MATERIAL PROVIDED:

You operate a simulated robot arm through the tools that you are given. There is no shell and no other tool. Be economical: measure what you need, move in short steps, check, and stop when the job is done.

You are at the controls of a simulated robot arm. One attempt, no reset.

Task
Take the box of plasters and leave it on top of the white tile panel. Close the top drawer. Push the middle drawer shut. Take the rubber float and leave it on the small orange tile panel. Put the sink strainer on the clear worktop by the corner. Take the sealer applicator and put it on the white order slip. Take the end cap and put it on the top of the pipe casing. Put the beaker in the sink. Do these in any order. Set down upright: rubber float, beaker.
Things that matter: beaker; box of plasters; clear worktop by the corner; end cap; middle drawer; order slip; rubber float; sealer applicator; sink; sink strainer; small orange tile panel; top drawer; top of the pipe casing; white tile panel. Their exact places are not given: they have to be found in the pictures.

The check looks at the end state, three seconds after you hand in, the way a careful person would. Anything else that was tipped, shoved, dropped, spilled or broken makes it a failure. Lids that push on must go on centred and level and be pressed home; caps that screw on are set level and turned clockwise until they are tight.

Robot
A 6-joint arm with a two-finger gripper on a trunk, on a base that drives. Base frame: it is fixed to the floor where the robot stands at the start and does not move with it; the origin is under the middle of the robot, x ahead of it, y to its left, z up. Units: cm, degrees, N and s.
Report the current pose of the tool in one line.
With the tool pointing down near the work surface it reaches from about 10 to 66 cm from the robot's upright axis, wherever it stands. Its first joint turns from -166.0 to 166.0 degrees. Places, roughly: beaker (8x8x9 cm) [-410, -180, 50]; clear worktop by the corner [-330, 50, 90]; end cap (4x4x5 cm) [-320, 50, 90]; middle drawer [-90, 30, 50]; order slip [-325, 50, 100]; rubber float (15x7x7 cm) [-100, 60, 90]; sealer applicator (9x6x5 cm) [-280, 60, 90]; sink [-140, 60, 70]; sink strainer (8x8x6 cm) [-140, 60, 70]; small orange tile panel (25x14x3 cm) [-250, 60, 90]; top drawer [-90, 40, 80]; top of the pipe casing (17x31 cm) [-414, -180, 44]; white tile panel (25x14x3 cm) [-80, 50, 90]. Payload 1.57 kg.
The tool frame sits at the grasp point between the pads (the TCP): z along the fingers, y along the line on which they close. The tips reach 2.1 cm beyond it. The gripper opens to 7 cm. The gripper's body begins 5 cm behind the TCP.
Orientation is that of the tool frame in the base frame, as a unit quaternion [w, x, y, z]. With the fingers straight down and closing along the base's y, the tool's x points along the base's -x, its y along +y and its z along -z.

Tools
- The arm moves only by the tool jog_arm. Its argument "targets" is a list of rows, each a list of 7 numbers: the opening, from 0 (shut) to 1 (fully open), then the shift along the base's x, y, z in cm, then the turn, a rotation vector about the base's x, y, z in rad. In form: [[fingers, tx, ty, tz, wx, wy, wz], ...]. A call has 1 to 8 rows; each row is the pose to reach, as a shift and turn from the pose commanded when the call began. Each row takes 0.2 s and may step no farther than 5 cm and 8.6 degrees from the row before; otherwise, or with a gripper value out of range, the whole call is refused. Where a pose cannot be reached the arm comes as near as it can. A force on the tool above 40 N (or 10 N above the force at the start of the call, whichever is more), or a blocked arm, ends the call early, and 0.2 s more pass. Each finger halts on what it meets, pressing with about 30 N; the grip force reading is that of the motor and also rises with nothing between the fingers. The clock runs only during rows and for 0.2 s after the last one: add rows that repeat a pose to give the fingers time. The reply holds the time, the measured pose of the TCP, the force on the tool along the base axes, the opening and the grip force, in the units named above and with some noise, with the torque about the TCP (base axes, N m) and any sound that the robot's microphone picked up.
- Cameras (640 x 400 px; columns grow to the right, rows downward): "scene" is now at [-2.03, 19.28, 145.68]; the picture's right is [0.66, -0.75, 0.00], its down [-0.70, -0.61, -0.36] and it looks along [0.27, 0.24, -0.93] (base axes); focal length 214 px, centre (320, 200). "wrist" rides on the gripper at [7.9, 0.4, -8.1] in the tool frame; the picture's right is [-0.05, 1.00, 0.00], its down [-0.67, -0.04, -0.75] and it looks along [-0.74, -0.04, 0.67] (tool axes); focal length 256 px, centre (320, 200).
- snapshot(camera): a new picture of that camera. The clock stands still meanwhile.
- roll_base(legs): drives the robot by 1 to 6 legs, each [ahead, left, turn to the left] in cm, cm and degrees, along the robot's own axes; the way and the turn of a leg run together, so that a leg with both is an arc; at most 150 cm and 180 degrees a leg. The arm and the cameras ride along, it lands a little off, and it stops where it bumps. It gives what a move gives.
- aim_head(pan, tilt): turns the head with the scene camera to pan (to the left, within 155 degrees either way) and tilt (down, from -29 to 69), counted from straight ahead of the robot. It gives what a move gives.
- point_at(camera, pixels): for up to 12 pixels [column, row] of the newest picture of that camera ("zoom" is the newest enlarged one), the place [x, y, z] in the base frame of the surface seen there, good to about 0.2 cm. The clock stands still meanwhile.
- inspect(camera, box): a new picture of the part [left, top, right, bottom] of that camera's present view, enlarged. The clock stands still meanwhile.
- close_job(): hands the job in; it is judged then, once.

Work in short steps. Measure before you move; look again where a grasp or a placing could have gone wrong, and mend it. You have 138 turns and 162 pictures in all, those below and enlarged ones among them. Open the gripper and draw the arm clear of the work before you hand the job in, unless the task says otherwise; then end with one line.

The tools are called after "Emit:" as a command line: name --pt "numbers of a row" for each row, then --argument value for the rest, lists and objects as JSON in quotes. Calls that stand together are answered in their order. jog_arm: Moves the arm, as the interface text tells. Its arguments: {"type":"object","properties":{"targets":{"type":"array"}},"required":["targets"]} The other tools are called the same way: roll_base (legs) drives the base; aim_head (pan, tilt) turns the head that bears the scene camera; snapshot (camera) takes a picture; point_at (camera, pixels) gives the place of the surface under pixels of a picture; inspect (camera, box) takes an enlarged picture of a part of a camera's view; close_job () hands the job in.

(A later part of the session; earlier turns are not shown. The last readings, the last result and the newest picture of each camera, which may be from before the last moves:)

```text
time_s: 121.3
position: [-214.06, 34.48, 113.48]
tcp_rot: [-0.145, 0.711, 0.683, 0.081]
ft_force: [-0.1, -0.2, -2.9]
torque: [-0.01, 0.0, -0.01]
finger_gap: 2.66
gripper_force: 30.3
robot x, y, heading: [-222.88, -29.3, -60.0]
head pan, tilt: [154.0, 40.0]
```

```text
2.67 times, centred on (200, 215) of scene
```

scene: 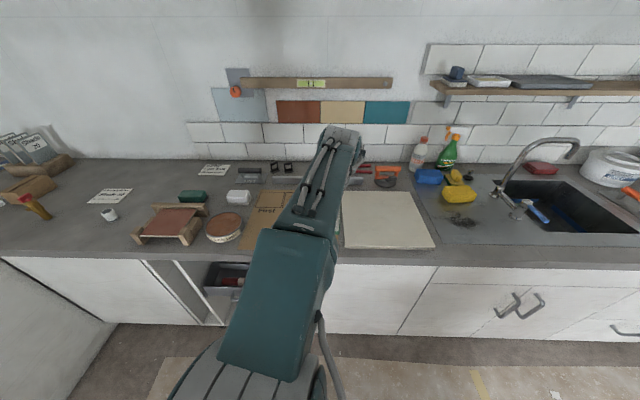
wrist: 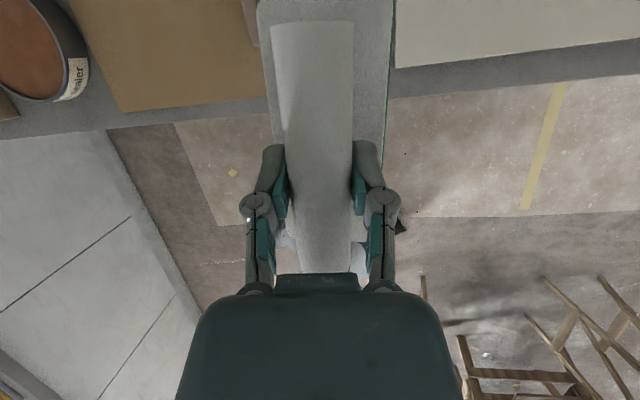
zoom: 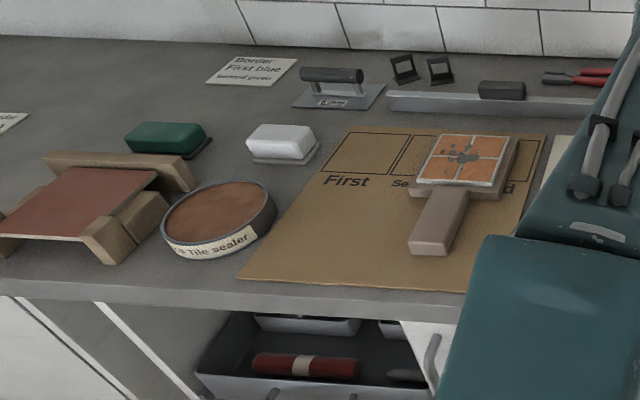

WORK REQUIRED: Count the lines of the listing above that include the word "pictures" and state the total with nothing else.

ANSWER FOR THIS EXERCISE: 2